John Yoo’s rationalization of torture

The blogosphere is abuzz with this story, and rightly so.

The background, briefly, is this. From 2001 to 2003, John Yoo worked in the United States Justice Department’s Office of Legal Counsel, where he assisted the Attorney General in the AG’s role as legal advisor to President Bush and to all the executive branch agencies.

In that capacity, Yoo wrote memos in which he argued that torture is legal as long as certain conditions are met. One of the key Yoo memos, long secret, was disclosed on April 1 (but it’s no April Fool’s joke).

pdf file of the memo available here.

Time’s Jay Carney:

By [Yoo’s] incredibly dangerous and misguided reasoning, any interrogator who tortured or cruelly mistreated a prisoner could not be held responsible so long as he wasn’t inspired by malice or sadism — as long as, in other words, he was just following orders. As long as he administered it dispassionately almost any kind of physical or mental torture would be condoned, by Yoo’s reasoning. Moreover, virtually anything an interrogator did to a prisoner could be justified so long as the President deemed it necessary as matter of national self-defense.

Salon’s Glenn Greenwald:

John Yoo’s Memorandum, as intended, directly led to — caused — a whole series of war crimes at both Guantanamo and in Iraq. [emphasis in original] The reason such a relatively low-level DOJ official was able to issue such influential and extraordinary opinions was because he was working directly with, and at the behest of, the two most important legal officials in the administration: George Bush’s White House counsel, Alberto Gonzales, and Dick Cheney’s counsel (and current Chief of Staff) David Addington. …

While Yoo’s specific Torture Memos were ultimately rescinded by subsequent DOJ officials … the underlying theories of omnipotent executive power remain largely in place.

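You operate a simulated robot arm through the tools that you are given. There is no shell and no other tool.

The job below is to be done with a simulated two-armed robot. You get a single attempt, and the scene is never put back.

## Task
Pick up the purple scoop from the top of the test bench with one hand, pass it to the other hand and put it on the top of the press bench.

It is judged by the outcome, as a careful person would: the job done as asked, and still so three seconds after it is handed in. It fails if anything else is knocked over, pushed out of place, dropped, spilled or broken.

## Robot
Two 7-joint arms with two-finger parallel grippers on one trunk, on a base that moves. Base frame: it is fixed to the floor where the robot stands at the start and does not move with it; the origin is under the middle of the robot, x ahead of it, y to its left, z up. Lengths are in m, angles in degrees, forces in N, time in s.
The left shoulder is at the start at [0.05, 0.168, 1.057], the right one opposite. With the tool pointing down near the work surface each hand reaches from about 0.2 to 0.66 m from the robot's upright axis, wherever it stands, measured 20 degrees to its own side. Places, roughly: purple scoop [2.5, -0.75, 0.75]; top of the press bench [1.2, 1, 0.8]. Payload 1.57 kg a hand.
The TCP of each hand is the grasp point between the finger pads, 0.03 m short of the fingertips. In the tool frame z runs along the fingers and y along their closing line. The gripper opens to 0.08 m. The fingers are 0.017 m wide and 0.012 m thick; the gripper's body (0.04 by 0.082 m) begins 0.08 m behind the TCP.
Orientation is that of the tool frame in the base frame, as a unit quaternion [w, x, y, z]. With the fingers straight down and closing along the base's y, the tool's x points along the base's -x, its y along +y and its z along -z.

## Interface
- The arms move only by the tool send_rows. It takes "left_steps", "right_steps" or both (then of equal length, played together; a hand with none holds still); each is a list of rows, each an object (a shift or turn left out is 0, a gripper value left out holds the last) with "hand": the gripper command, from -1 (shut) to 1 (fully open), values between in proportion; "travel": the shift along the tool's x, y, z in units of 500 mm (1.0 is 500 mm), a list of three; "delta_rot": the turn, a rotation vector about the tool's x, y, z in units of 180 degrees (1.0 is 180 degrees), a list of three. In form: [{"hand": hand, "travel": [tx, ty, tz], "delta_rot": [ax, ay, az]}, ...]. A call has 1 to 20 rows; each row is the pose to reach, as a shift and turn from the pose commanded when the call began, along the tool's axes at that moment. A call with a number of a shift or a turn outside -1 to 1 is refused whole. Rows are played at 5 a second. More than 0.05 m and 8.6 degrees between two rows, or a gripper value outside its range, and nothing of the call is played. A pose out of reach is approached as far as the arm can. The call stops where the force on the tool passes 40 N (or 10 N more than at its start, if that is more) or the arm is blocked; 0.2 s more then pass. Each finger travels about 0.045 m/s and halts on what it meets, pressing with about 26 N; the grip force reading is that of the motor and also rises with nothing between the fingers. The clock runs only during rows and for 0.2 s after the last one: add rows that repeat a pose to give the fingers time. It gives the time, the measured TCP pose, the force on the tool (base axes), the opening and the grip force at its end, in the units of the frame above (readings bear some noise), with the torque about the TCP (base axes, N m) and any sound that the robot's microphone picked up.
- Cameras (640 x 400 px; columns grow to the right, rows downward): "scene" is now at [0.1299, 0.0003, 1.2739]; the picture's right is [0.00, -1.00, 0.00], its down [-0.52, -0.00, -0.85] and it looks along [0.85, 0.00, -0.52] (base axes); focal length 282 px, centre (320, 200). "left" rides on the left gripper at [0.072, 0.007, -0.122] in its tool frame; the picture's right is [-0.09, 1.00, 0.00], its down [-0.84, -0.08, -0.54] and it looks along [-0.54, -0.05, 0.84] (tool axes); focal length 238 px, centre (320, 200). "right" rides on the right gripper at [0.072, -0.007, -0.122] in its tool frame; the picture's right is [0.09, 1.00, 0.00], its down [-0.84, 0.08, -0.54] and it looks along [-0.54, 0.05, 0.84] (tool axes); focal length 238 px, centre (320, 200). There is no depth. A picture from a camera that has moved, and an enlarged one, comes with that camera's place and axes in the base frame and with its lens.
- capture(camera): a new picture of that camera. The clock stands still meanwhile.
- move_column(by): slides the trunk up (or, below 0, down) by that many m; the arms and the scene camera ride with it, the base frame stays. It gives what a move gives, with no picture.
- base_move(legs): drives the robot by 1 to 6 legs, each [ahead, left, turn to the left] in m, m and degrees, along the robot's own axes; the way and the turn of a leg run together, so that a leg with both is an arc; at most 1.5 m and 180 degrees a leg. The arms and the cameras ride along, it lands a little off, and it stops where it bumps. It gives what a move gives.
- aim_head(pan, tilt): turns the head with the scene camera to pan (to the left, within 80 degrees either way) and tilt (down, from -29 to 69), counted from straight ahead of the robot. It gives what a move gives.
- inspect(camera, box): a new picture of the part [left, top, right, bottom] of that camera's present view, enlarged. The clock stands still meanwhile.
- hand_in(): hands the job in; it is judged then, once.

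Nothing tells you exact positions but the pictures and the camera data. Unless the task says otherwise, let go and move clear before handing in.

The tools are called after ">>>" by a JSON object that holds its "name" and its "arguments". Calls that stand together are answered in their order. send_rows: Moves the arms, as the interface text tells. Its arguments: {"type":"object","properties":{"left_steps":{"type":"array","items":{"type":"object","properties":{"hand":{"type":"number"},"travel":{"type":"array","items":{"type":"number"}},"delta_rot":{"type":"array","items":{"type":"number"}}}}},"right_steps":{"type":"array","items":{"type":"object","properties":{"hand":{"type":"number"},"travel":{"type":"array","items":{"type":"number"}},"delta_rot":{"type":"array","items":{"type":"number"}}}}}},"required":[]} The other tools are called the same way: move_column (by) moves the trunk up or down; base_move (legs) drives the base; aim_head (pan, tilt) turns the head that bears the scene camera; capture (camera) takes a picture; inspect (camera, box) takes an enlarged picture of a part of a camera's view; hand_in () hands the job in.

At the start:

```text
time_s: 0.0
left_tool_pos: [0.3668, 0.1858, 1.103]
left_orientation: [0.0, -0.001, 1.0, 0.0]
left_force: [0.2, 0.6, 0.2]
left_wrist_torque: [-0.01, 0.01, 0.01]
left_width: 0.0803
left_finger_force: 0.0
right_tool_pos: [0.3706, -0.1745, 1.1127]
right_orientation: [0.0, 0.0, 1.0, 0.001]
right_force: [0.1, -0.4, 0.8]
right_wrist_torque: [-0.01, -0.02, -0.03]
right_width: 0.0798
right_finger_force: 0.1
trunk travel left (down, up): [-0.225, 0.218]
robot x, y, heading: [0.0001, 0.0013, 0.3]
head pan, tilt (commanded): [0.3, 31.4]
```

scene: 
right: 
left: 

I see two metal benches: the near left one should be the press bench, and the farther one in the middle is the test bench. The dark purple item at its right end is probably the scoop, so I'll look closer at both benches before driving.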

The administration continues to embrace precisely these same theories to assert that it has the power to violate a whole array of laws — from our nation’s spying and surveillance statutes to countless Congressional oversight requirements — and to detain even U.S. citizens, detained on American soil, as “enemy combatants.” So for all of the dramatic outrage that this Yoo memo will generate for a day or so, the general framework on which it rests … is the one under which we continue to live, without much protest or objection.

Talking Points Memo reader KM:

[The Yoo memo] offer[s] the same banal rationale for perpetrating unspeakable acts of torture and cruel treatment as all other totalitarian regimes: The ends justify the means. Why? Because someone cloaked with authority says it does.

All humans self-justify. This is our nature. Our nation was founded as one of laws rather than men for the very reason of establishing limits on the worst excesses of human imagination, lust for power, and the capacity to self-justify.

In sum:
(1) The torture at Abu Ghraib and elsewhere was not carried out by rogue military personnel getting carried away by their absolute power over detainees. The military personnel involved were acting within a faux legal context carefully crafted by officials in the Bush administration.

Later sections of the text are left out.